Wednesday, May 14, 2008

Bug trap

After my first night of data collection I learned a few things: 1. It takes 30 minutes to set up the equipment but only 10 to take it down. 2. One of my recorders is not working, which I found out only after the fact. 3. Looks like there might only be Mexican Freetails in the city. Of course it's way too soon to tell. 4. There are very few flying insects in the city. 5. Some people are interested in what I'm doing, but most people in the city are careful not to look too closely. Kind of sad, but it bodes well for the safety of my equipment. I added a photo to my last entry so you can see the finished detector rig. And on this entry you can see my sticky trap for flying insects. It's a water bottle painted camo, with a coat hanger stuck inside. Double-sided tape holds an 8.5 x 11 inch transparency sheet to the outside. I spray it with tanglefoot and then hang it near the bat detector to get a sense of relative insect activity in the night. In the morning I wrap a second transparency sheet around the sticky first one and pull them both off. I've got to run now but will write more after I upload the second night's data and have a look at it.

Monday, May 12, 2008

Have a plan in case of goats

Today was my first full day in the field for my project. I've got three sets of equipment, complete with camo-painted waterproof casings and human-proof cages pictured above hanging from a tree. I made up a random schedule of my 19 parks, and this afternoon set off around 6:30pm.

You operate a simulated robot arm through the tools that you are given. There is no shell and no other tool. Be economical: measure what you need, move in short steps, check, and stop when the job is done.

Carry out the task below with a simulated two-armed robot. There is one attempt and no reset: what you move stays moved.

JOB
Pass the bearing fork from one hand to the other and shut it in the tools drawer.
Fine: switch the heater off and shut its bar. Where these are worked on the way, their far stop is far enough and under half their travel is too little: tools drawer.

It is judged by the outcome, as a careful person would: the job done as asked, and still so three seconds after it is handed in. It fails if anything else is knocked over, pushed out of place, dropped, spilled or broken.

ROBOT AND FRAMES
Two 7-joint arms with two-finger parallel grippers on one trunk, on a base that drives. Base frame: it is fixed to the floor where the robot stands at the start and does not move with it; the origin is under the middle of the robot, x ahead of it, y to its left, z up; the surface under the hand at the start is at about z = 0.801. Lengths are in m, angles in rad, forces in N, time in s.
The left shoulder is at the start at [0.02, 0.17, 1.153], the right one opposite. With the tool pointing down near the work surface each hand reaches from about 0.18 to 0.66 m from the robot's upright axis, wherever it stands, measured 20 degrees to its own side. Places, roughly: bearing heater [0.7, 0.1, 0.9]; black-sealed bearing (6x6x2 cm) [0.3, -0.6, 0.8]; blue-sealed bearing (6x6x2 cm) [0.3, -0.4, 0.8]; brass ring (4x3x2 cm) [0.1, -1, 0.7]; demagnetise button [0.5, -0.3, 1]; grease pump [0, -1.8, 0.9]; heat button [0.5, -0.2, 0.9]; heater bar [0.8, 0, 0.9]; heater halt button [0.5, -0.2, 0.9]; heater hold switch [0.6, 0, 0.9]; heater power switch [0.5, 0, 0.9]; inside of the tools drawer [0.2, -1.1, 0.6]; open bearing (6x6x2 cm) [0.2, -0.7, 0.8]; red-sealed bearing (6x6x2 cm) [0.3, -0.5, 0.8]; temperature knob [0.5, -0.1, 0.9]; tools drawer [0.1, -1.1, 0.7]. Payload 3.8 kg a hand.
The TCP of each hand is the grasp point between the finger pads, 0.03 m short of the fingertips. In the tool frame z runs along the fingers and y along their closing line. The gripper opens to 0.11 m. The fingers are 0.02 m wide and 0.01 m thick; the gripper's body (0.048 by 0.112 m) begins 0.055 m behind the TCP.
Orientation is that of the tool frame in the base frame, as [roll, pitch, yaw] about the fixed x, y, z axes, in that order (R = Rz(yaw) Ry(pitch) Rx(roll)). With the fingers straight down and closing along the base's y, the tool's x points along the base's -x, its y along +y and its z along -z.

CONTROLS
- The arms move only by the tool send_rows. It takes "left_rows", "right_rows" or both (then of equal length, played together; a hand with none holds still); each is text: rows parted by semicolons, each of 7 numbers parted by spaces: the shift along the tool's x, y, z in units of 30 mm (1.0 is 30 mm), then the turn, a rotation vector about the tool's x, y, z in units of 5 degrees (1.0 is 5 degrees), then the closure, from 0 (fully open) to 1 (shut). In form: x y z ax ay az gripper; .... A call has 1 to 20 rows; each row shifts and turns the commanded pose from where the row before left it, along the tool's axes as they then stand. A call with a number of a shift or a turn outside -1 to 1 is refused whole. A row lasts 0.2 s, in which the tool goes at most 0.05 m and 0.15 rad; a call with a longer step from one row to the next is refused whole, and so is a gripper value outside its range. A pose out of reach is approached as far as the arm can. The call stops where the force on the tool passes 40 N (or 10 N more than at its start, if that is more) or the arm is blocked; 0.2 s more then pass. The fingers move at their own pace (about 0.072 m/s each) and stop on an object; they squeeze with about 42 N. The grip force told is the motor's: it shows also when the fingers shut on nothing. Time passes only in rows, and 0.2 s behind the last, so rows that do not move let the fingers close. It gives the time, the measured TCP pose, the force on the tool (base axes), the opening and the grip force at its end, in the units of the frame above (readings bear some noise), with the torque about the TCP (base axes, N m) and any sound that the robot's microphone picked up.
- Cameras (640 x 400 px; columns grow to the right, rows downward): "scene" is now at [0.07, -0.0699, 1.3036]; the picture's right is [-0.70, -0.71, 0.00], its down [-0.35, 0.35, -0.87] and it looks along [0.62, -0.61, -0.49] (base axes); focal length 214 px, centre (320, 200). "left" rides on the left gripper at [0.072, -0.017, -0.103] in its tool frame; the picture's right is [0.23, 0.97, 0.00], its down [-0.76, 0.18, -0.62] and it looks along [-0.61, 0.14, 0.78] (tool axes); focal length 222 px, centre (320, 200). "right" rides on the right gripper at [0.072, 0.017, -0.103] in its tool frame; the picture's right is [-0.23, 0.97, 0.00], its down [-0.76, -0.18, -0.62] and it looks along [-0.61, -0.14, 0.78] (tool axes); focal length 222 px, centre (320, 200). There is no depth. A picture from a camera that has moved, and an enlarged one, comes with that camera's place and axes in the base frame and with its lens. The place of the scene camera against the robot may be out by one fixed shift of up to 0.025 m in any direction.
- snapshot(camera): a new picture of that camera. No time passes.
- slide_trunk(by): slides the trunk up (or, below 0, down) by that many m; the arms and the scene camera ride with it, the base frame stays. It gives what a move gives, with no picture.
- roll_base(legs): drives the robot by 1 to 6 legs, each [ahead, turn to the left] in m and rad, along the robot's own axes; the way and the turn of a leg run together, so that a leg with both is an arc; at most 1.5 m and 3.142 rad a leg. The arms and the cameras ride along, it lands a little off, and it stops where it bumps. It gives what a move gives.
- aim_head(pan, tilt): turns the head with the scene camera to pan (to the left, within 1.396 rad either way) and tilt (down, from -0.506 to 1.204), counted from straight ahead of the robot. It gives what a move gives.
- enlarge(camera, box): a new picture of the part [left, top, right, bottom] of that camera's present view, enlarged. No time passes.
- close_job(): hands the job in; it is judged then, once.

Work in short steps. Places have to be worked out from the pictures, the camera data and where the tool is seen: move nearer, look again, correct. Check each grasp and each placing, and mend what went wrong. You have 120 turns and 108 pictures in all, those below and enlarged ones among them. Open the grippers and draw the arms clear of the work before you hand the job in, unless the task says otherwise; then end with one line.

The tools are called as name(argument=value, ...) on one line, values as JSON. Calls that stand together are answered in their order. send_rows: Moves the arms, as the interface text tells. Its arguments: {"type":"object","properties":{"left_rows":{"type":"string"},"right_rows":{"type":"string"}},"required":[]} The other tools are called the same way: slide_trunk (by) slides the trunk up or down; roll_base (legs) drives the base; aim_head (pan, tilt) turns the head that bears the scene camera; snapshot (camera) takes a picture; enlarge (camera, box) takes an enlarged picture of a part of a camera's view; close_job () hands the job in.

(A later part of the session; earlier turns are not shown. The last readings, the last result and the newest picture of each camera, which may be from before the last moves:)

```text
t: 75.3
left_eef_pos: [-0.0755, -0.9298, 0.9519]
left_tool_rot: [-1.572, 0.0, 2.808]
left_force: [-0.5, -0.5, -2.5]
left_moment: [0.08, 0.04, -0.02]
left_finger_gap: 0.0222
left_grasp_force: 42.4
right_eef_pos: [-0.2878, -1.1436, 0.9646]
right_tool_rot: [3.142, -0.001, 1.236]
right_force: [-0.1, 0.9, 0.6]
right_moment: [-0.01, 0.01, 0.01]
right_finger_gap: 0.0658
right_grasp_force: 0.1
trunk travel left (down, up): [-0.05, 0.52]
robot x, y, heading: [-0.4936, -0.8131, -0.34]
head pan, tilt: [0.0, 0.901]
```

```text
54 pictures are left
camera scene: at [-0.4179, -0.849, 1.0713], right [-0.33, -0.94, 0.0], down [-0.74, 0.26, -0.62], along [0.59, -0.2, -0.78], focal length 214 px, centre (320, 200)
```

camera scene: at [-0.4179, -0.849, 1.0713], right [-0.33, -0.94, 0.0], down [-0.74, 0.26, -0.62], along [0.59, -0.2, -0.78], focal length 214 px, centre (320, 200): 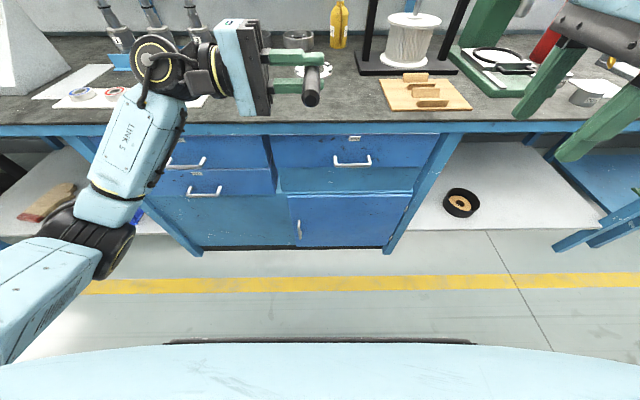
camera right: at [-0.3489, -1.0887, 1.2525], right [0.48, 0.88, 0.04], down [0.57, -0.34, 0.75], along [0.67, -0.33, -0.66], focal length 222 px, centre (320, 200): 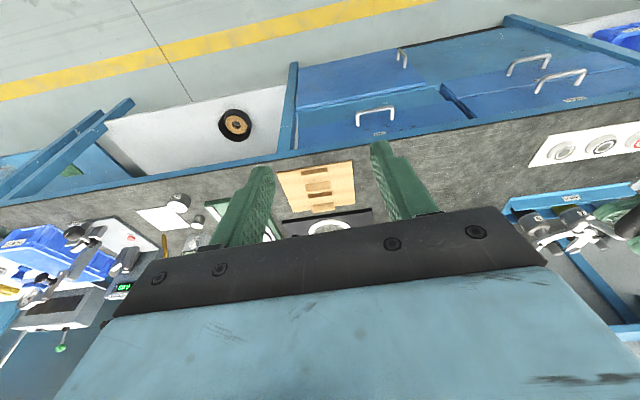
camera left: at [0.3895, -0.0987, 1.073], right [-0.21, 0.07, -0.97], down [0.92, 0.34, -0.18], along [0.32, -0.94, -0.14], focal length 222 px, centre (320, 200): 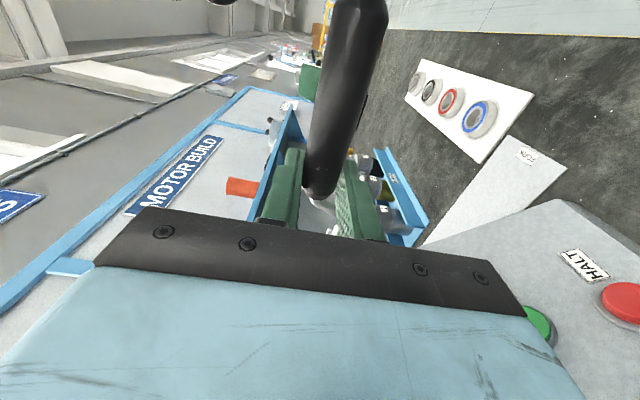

My first two stops, at the Interior Green Belt and Golden Gate Heights, went fairly uneventfully. I was able to lug the cages to the previously selected random location and secure them to a tree. I also set out traps for flying insects, which I'll also tell you more about later. I'll be curious to see if I get any Light Brown Apple Moths which are causing quite a controversy here in the bay area. When I got to my last location, Glen Canyon, I got my surprise. Goats! I knew they periodically deploy a herd of goats in the park to keep the plants grazed and reduce fire danger. My first clue was a sign pasted over the park entrance warning neighbors to keep their dogs on leash. Then I saw goat droppings on the ground. Then I saw electric fencing up and goats happily munching plants exactly around my carefully selected random location. OK: I'm not going to record bats here tonight! Even if the goats hadn't been in the exact spot I needed I probably wouldn't have left my equipment there. Too much of a chance that they'd disrupt bat activity (or otherwise make it not average for the park.) Also, I would worry that the electric fence might generate ultrasonic interference. So, I'll have to wait a few days and try that park later. With some quick thinking I decided to try for another park nearby, at Twin Peaks. This spot was easy to get to in the dwindling light. As I was setting up the equipment, a local resident got curious and came to see what I was doing. Hopefully I rattled off enough bat trivia to convince him I was not a terrorist or a spy. I really do need to come up with some kind of label on my equipment in case someone actually does notice it. So tomorrow I'm up early and will go collect the detectors and the insect traps and see what I got. Woo-hoo! Science in progress!